Diferenças no perfil lipidômico
O estudo também revelou que:
- As refeições com carne animal resultaram em maior concentração de lisofosfatidilcolinas (LPC) na fração quilomícronica. Estas moléculas vêm sendo estudadas como possíveis biomarcadores de menor risco de diabetes tipo 2, sugerindo potencial benefício metabólico.
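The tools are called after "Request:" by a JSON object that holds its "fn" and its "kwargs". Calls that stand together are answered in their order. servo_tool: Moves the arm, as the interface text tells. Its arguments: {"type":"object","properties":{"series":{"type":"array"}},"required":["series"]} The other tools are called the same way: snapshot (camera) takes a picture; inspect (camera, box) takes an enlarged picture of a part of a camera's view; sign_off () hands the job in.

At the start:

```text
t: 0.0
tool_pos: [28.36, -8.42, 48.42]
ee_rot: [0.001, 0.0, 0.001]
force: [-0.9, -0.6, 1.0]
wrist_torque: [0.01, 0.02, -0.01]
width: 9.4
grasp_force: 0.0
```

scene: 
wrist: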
- O PBMA induziu maior elevação de triglicerídeos plasmáticos em comparação com algumas carnes, apesar de conter menos ácidos graxos saturados. Isso desafia a narrativa comum de que a simples redução do teor de gordura saturada nos alimentos resultaria automaticamente em menor impacto lipídico e cardiovascular.
Aspectos de saúde pública
Do ponto de vista da saúde, as diferenças observadas no estudo refletem mais do que apenas o conteúdo de gordura saturada. As carnes animais não processadas, especialmente de animais alimentados a pasto, mostraram-se fontes superiores de ácidos graxos essenciais e produziram uma resposta lipídica pós-prandial potencialmente menos adversa.
Por outro lado, embora o PBMA contenha predominantemente gorduras vegetais insaturadas, a sua formulação industrializada (com inclusão de óleos tropicais e aditivos) resultou em uma resposta de triglicerídeos pós-refeição maior, o que poderia ter implicações para risco cardiovascular em longo prazo, especialmente em indivíduos com síndrome metabólica.
Considerações importantes
O estudo reforça que a avaliação de alimentos deve ir além da simples análise de teor de gorduras saturadas e considerar o contexto alimentar completo e os efeitos metabólicos reais no organismo humano. As carnes animais oferecem nutrientes biodisponíveis e uma composição de lipídios complexa que podem ser mais favoráveis à saúde cardiometabólica, enquanto os produtos vegetais processados, ainda que formulados para imitá-las, não replicam integralmente esses benefícios.
Este estudo foi realizado em indivíduos jovens e saudáveis e analisou apenas os efeitos agudos de uma única refeição. Os resultados não podem ser diretamente extrapolados para efeitos crônicos ou populações com condições clínicas.